Ici, chacun dut convenir que la chose était navrante, mais qu’on n’y pouvait rien, et que la bicyclette était un mal nécessaire à la course d’hommes.
« C’est pour les fatiguer », affirma un expert.
La vache fit entendre un ricanement et cligna de la paupière, comme quelqu’un à qui on ne la fait pas.
« Pour tout dire, je suis allée rôder autour du camion-atelier, et là j’ai vu des mécanos penchés sur les guidons.
– Alors, qu’est-ce que ça prouve ?
– Eh bien ! mes amis, ils leur liment les cornes ! » »
Jour de repos à Barcelone avec l’étonnant agrément d’une courte course individuelle contre la montre dans le beau parc de Montjuich, disputée en fin d’après-midi à l’heure des corridas.
« Il est évidemment paradoxal de faire monter nos champions sur leur vélo le jour où ils sont censés se reposer, mais ce spectacle offert aux Catalans part d’une observation fort judicieuse : les coureurs font tous du vélo pendant les jours de repos, afin de ne pas perdre l’automatisme du pédalage. Alors, autant les faire courir sur une brève distance, puisque le résultat sera le même. »
« Le rythme a été vite trouvé et le spectacle a été égal à l’enthousiasme du public, l’enthousiasme en ce qui concerne les vaillants petits coureurs espagnols, s’entend, et c’est assez naturel de la part des Catalans. Nos géants, eux, étaient de très mauvaise humeur. Ils veulent bien pédaler les jours de repos de leur propre initiative, mais ils ne veulent pas qu’on les y contraigne. Hassenforder fit sa petite démonstration personnelle : il mit 18’ 41’’ pour couvrir, sans la moindre conviction, deux tours de circuit que ses confrères, plus consciencieux, bouclaient entre 15’20 et 16’ 50’’. »
« Le classement de l’épreuve a été un reflet assez fidèle du classement général et de l’ordre actuel des valeurs : Jacques Anquetil a gagné devant Jean Forestier, Loroño et Bauvin. Vous verrez que l’ordre de classement de la « vraie » étape contre la montre Bordeaux-Libourne, jeudi prochain, diffèrera peu, dans les grandes lignes, de celui de Montjuich. Les courses contre la montre procèdent des mathématiques, sciences exactes. »

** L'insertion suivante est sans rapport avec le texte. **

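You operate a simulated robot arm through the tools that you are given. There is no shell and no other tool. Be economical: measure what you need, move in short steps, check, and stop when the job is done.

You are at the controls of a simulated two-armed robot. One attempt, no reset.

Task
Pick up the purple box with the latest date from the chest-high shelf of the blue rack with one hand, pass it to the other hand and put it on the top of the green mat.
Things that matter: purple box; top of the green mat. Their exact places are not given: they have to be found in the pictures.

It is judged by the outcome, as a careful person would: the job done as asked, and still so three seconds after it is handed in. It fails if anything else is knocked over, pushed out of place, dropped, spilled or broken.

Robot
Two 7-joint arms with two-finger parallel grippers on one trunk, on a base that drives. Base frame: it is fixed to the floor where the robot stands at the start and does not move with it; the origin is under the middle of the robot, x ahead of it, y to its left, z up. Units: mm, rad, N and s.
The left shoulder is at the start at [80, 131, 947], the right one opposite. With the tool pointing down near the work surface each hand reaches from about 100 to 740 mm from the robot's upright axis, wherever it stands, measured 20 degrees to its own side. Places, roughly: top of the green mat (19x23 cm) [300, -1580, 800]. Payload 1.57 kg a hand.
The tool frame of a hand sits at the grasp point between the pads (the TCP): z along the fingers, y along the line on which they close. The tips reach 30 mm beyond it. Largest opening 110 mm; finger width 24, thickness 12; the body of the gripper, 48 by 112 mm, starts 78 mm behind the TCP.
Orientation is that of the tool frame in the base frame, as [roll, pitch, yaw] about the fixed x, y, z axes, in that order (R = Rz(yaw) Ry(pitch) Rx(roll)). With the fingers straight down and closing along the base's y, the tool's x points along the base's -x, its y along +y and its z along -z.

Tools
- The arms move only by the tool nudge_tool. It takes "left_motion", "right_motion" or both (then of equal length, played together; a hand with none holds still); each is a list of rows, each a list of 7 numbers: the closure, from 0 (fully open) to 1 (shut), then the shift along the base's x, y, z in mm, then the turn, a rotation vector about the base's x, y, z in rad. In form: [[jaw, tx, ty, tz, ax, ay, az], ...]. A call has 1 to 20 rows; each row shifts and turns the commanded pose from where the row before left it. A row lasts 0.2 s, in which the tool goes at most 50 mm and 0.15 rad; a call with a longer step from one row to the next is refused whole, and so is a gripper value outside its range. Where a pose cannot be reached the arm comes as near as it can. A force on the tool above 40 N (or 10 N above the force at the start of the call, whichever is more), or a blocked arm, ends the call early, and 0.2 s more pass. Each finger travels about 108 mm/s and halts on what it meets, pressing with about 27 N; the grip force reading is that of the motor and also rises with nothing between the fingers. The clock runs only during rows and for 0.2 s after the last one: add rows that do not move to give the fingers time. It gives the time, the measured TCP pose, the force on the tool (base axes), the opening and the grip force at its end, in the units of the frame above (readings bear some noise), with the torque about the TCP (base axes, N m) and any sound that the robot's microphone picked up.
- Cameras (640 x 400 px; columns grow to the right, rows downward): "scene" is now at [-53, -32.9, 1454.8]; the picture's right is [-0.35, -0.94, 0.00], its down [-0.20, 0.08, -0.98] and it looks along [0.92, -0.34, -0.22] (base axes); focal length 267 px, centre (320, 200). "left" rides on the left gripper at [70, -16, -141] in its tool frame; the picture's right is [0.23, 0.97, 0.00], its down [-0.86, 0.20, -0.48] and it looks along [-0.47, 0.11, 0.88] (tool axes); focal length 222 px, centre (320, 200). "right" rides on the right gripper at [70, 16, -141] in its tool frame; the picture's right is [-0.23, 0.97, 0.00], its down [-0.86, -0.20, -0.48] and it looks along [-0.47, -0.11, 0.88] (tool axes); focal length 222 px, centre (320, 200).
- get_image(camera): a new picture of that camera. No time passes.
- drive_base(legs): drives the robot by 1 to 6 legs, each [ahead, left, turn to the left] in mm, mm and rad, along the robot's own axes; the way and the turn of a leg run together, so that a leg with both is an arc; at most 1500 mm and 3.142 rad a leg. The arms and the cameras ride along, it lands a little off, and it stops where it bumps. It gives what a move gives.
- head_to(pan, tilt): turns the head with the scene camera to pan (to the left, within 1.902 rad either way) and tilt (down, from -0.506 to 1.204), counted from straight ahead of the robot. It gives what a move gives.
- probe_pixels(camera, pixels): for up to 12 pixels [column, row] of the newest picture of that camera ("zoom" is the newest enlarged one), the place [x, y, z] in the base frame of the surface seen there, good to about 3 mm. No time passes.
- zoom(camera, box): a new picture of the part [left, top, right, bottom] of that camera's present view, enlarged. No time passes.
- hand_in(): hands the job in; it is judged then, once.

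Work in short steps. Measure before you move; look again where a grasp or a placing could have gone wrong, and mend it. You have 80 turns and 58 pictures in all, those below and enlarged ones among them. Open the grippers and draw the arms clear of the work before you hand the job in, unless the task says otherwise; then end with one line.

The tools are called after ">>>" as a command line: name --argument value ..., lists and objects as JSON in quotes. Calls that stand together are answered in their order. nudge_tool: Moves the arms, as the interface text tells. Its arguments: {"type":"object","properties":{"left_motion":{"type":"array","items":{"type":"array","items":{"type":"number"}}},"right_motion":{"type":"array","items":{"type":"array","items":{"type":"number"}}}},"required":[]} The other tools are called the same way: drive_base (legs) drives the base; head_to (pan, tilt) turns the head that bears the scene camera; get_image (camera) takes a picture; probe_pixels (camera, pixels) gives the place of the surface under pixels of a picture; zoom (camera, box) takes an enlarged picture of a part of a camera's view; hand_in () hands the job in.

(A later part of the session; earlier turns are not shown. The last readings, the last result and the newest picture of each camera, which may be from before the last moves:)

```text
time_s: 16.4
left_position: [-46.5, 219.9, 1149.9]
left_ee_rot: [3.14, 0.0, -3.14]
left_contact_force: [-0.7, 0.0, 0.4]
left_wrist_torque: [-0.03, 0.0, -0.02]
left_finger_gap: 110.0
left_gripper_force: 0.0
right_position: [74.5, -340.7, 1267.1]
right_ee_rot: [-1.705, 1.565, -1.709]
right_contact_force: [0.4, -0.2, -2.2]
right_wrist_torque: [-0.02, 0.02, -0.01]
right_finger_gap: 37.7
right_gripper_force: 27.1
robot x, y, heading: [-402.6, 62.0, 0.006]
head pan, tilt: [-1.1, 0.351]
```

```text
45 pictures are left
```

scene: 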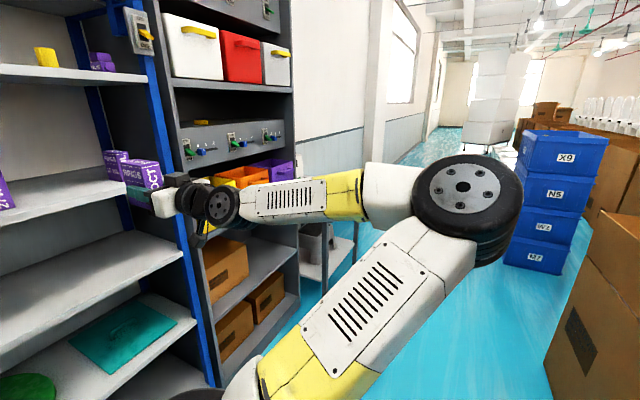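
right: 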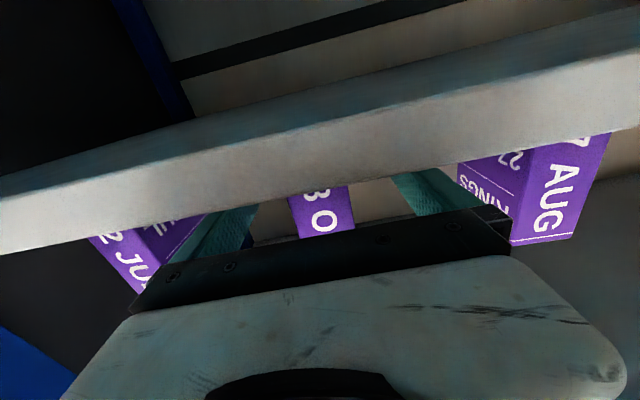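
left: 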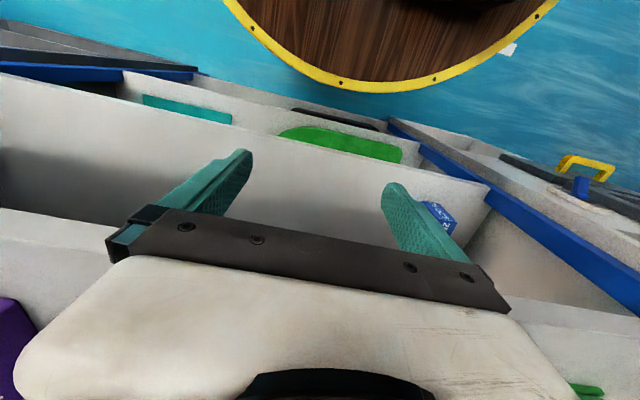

Maurice Vidal qui n’est pas journaliste à Miroir-Sprint, magazine d’obédience communiste, par hasard, dénonce les cadences infernales : « Nous avons été deux à protester contre ces heures supplémentaires abusivement imposées aux coureurs pour cause de pesetas : votre serviteur qui a préféré se délecter du royal spectacle du quartier gothique de Barcelone et de la vie étourdissante des ramblas, et Roger Hassenforder qui, n’étant pas payé pour faire le clown un jour chômé, a mis quatre minutes de plus que le vainqueur pour accomplir 9 km 800, afin de marquer sa désapprobation. »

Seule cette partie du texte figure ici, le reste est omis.